An innovative approach and traffic analysis tool for planning work zones earlier to better manage highway reliability and safety across corridors and networks.
WISE: Work Zone Impacts and Strategies Estimator Software (R11)
More than half of all traffic congestion is unexpected by travelers and shippers, and a primary cause of this unexpected delay is work zones. While the other sources of unexpected delay such as traffic incidents and bad weather cannot be controlled by transportation agencies, drivers believe that transportation agencies can better plan and schedule work zones. As a result, the accountability of agencies – and the frustration of travelers – is generally more intense in response to work zones than these other sources of congestion and delay. In addition, work zones can be hazardous. Work zones involving temporary lane closures can increase your probability of being involved in certain types of crashes. 

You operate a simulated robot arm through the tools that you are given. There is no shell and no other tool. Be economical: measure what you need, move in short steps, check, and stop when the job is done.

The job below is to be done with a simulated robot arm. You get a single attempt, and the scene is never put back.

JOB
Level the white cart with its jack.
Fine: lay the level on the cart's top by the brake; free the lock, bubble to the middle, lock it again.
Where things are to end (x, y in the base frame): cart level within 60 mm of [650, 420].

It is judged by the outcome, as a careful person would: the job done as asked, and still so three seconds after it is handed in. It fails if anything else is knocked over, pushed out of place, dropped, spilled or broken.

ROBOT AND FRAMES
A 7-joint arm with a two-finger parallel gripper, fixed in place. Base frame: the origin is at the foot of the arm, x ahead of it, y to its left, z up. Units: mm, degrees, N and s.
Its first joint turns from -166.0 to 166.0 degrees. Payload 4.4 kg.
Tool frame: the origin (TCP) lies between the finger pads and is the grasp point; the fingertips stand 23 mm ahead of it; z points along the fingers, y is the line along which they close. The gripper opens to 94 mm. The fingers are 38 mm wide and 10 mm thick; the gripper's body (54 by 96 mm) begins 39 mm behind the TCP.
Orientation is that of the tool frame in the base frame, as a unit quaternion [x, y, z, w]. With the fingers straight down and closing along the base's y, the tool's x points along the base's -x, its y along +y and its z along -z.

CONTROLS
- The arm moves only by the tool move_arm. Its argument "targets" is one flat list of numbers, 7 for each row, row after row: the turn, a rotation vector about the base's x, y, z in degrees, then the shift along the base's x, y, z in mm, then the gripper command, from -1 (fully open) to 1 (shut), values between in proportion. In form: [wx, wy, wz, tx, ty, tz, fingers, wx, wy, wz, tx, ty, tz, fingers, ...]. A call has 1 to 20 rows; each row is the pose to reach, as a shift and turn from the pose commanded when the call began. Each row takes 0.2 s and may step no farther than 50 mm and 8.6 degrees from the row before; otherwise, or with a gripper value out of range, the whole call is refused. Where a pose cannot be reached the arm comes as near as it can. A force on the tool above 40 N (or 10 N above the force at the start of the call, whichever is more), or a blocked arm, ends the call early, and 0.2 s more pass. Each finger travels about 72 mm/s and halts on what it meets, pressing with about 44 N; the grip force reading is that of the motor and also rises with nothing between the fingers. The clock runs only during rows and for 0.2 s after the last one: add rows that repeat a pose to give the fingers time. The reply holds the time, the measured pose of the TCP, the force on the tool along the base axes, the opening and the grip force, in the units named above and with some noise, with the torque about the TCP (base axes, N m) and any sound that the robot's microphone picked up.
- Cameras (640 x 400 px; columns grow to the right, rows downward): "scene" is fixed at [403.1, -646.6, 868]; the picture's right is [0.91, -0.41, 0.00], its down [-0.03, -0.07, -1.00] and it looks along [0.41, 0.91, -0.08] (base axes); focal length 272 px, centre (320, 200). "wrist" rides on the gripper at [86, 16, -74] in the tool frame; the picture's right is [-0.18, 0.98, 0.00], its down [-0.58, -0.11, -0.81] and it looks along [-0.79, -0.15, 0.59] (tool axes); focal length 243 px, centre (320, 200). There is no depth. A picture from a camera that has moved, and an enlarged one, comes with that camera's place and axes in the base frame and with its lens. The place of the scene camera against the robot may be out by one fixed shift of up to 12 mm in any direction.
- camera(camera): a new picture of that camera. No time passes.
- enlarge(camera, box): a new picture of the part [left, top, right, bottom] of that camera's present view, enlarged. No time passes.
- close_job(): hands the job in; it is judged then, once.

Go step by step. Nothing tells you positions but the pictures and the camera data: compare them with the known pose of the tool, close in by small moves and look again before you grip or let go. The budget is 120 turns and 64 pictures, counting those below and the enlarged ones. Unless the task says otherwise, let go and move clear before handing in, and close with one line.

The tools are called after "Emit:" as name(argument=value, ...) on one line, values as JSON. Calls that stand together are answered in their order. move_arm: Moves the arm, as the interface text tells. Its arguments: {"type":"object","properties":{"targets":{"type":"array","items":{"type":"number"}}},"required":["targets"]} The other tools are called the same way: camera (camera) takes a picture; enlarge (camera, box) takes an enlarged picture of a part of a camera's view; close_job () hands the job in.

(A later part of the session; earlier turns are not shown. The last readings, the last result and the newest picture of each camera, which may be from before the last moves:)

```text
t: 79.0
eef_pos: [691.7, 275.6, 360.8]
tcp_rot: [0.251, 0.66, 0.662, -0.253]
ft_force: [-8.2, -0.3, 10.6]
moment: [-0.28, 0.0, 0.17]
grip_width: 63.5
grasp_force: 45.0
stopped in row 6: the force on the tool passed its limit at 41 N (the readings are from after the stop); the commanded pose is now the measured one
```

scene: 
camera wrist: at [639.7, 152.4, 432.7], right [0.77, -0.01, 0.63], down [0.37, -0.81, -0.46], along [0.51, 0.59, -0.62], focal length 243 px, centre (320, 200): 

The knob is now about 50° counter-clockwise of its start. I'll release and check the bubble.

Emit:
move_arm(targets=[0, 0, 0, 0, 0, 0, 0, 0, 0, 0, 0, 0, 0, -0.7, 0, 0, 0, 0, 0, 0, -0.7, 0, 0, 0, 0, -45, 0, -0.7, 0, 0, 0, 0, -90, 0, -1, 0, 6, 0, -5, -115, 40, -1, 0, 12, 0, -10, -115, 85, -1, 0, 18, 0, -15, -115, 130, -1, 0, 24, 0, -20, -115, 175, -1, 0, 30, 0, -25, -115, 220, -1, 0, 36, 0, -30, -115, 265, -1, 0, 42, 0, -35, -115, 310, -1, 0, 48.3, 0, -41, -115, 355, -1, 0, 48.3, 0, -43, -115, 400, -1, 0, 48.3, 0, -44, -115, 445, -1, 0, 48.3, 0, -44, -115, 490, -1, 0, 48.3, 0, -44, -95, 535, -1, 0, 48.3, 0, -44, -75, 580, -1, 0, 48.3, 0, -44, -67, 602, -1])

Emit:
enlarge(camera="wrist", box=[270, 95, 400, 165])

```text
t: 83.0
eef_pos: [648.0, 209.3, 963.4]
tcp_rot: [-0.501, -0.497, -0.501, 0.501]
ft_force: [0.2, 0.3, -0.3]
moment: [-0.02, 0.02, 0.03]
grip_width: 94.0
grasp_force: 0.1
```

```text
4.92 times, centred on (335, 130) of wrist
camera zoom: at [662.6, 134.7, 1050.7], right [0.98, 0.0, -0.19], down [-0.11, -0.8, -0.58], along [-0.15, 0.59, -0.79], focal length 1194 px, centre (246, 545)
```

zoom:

Careful performance-based planning and scheduling of work zones in a given year along a corridor or across a network can avoid some delay, mitigate the effects of delay that cannot be avoided, and improve both the travel time reliability and safety of the overall transportation system.
WISE was created to support decisions to plan and schedule work zones at the regional program ("mesoscopic") level along multiple highway routes within a corridor or network. Historically, decisions about when and where to schedule construction projects and associated work zones have been made on a project-by-project basis, primarily in consideration of pavement and bridge needs and available funding. Sometimes, project schedules may be adjusted reactively to avoid some of the worst combinations of work zone delay within a corridor or network. WISE offers a proactive alternative that relies on existing traffic data in the form of transportation planning dynamic traffic assignment models – specifically through the simulation-based dynamic traffic assignment DynusT software. WISE is designed to consider projects that create traffic impacts for at least a few weeks, and is not generally intended to consider very short term construction or maintenance projects lasting less than a week.
(The diagram illustrates how decision-maker inputs are blended by WISE with transportation improvement program (TIP/STIP) considerations of Pavement Management, Bridge Management, and other management system outcomes (PMS, BMS, CMS, SMS, CPMS).)
In practice, WISE is a decision support system for use by planners and engineers to help them evaluate the traffic impacts of work zones to better schedule/sequence a set or program of projects and determine other strategies to reduce the overall impacts. WISE has the capability to evaluate the regional impact of various strategies such as day/night operations, accelerated construction techniques, and traveler/community information campaigns. WISE evaluates renewal projects at both the planning and the operations levels. When used as a planning tool WISE develops an optimized renewal programming schedule that minimizes the total cost of delays to the public and agency construction cost. When used at the operational level it evaluates the impact of individual strategies at the project level and provides results that can then be used as part of an iterative procedure with the planning analysis.
Coordinated and well-planned work zones within a transportation improvement program across a corridor or region will reduce mobility, safety, and economic impacts of highway renewal activities. By integrating WISE into practice as an improvement program development tool, agencies will continue to evolve their culture towards transportation systems management and operations (TSM&O), while enhancing their community credibility in highway system development and renewal.
Better coordinated work zone scheduling can reduce the number of work zone-related crashes by providing alternate routes that allow motorists to avoid work zones altogether.
An optimized renewal programming schedule can reduce the agency’s expenditures on mitigation strategies.
Careful planning and scheduling of work zones can mitigate or avoid some work zone delays.